For anyone with an interest in trash aesthetics or sound design, Berberian Sound Studio Peter Strickland's second feature, is for you. It lampoons the giallo horror flicks that came out of Italy in the '70s while paying homage to the genre and the technicians who endured the screams, outre prog rock soundtracks and body horror FX that had to be dubbed on in post-production. The film is peppered with in-jokes and references to avant garde musicians and pioneers in sound techniques (the Berberian of the title refers to Cathy Berberian, experimental singer and wife of composer Luciano Berio) and the narrative is punctuated by the clunks of tape heads, the hiss of electronic noise as well as the ghostly wail of desecrated young women.
This is in many ways the blackest of comedies. Gilderoy - an obsessive nature documentary sound recordist who's mixing skills are honed in his garden shed - is shocked as soon as he arrives from England to find he's working on a giallo - a low budget shocker full of violated virgins and gibbering goblins (another in-joke referring to Dario Argento's house band of choice). The biggest joke is that the name of the film - The Equestrian Vortex - obviously made him think that he was working on a documentary about horses.

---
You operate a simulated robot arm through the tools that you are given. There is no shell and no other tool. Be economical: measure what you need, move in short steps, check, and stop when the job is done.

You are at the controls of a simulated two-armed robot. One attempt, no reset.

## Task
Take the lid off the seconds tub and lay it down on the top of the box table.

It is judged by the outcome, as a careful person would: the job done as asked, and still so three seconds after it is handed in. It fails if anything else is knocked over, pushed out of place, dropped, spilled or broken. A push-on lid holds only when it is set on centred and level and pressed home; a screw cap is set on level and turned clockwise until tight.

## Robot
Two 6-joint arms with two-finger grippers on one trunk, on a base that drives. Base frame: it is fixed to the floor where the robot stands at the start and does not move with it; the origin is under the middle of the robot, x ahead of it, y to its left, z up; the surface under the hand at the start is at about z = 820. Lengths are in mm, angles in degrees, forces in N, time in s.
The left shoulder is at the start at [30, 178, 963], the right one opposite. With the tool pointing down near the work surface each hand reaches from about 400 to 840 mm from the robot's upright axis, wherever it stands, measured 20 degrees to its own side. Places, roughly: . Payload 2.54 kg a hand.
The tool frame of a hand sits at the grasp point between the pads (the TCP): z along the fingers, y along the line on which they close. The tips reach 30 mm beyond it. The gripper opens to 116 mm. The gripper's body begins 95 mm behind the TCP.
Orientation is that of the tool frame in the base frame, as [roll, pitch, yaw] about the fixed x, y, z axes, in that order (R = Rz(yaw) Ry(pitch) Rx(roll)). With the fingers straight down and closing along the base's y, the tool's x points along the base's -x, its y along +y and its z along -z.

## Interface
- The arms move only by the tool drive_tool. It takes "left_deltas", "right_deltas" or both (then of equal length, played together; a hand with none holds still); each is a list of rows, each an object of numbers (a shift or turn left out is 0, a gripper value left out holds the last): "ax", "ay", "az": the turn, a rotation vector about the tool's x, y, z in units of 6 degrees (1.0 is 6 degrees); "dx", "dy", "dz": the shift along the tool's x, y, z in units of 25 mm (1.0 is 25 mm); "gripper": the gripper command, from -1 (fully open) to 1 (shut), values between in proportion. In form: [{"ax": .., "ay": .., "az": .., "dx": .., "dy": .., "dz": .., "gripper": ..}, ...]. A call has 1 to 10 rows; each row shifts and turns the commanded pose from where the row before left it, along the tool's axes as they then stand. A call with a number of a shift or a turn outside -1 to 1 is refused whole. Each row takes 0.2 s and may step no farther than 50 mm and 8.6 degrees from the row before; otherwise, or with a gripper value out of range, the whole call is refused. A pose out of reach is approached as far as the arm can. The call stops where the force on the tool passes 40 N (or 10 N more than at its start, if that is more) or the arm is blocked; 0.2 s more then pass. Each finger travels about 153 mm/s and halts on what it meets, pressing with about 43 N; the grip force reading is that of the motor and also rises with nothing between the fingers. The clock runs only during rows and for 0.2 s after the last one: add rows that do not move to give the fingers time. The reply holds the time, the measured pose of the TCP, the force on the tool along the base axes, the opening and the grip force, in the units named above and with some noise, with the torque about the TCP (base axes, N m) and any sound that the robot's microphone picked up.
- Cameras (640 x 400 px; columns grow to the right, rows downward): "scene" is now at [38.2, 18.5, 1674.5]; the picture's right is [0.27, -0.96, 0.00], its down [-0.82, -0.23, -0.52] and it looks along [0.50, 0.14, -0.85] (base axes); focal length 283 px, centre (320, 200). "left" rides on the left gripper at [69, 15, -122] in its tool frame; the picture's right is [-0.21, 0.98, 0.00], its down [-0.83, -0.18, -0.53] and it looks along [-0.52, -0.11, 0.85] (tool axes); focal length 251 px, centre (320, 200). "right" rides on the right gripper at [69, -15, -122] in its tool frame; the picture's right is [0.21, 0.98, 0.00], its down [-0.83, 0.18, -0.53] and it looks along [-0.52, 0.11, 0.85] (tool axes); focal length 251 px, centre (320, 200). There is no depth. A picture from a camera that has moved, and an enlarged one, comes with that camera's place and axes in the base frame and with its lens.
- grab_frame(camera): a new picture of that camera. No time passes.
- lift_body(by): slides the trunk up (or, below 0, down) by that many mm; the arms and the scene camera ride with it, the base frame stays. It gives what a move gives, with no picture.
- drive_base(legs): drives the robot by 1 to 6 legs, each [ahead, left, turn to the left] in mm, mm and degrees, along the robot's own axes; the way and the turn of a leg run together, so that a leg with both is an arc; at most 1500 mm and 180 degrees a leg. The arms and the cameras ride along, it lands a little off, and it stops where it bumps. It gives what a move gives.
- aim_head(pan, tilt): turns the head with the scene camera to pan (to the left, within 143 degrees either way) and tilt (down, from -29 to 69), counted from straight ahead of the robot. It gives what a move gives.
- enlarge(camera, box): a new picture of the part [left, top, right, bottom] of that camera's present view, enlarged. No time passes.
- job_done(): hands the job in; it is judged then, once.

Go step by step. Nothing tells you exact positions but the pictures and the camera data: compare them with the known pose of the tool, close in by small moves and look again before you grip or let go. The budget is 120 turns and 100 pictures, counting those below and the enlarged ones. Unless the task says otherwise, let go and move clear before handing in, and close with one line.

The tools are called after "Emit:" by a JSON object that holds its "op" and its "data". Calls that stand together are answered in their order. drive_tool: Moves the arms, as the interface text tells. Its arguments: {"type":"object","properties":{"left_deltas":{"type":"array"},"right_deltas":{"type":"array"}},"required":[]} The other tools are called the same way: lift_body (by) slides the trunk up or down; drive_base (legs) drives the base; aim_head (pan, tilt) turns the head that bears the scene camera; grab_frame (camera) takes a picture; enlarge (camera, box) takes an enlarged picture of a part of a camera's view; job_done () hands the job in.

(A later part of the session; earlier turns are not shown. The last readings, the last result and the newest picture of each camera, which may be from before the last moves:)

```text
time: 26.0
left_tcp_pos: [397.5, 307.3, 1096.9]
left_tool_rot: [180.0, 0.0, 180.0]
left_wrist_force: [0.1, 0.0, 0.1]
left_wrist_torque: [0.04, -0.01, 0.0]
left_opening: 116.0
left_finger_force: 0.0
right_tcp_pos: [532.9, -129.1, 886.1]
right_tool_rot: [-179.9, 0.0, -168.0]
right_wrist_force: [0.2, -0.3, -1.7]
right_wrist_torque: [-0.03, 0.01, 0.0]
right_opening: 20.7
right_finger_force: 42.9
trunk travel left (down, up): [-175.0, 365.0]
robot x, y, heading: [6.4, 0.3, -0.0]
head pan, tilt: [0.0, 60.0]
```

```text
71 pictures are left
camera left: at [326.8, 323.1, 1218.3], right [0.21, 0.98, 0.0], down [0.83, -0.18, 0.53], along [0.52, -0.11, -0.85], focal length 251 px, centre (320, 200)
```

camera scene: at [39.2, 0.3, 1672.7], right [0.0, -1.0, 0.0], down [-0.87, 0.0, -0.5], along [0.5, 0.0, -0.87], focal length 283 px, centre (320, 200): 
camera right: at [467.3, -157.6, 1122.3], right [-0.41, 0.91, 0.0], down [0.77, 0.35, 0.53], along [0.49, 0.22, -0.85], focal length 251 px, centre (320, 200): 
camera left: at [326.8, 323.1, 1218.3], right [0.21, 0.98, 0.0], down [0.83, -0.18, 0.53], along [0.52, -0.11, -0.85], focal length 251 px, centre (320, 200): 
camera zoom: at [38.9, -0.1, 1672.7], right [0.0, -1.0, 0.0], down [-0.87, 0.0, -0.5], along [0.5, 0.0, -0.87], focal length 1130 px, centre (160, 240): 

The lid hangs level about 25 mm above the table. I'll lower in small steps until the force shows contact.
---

Toby Jones is perfect as Gilderoy. As the film progresses he looks more like Droopy, becoming more hangdog with every close-mic'd murder of a vegetable in pursuit of the most realistic foley effects. Like him, through his beloved world of sound, we begin to loathe the violence wrought on these innocent comestibles in the name of garish schlock.'NEVER call it horror' says director Santini (Antonio Mancino) in one of his memorably florid appearances: a brilliant caricature of a film-maker proclaiming himself an artist whilst groping the actresses and never paying anyone.
Everything about the world of Berberian Sound Studio seems Kafkaesque. Gilderoy can't even get paid for his flight: each attempt to get recompense is met with a stoney insolence by Bond girl Tonia Sotiropoulou as Elena. Everyone is either hostile to Gilderoy, or baffled by his obvious discomfort at being in close proximity to hot-headed mediterraneans; especially his snippy producer, Francesco, played with chiselled anger by Cosimo Fusco. Even the one actress who seems determined to join Gilderoy as an ally against the exploitation (Fatma Mohamed as Silvia) could just be using him for her own revenge.
The film is shot through with Lynchian dreamscapes, predictably awesome sound design and a suitably out-there soundtrack by Broadcast, But the cherry on the cake is the loving attention to what can only be described as retro-technology porn. But this is as it should be - for Gilderoy's real love is for sounds and the equipment that captures them. Only the tiny spiders trapped, like him, in the studio, really elicit his sympathy. He remembers microphone model numbers more easily than human names. In his suitcase is a tape of sounds from his home. These he weaves into the soundtrack of the film itself while his mother's letters from Surrey become increasingly hysterical and the line between reality and fantasy become increasingly blurred.
Eventually you're left disorientated, and in a freeform state of mind. Does Gilderoy find salvation from the demonic work he's forced to work on? Has he entered the film itself? Luckily Berberian Sound Studio refuses to give any answers to these questions - leaving you more unsettled and ill at ease than if you'd actually watched one of Dario Argento's movies.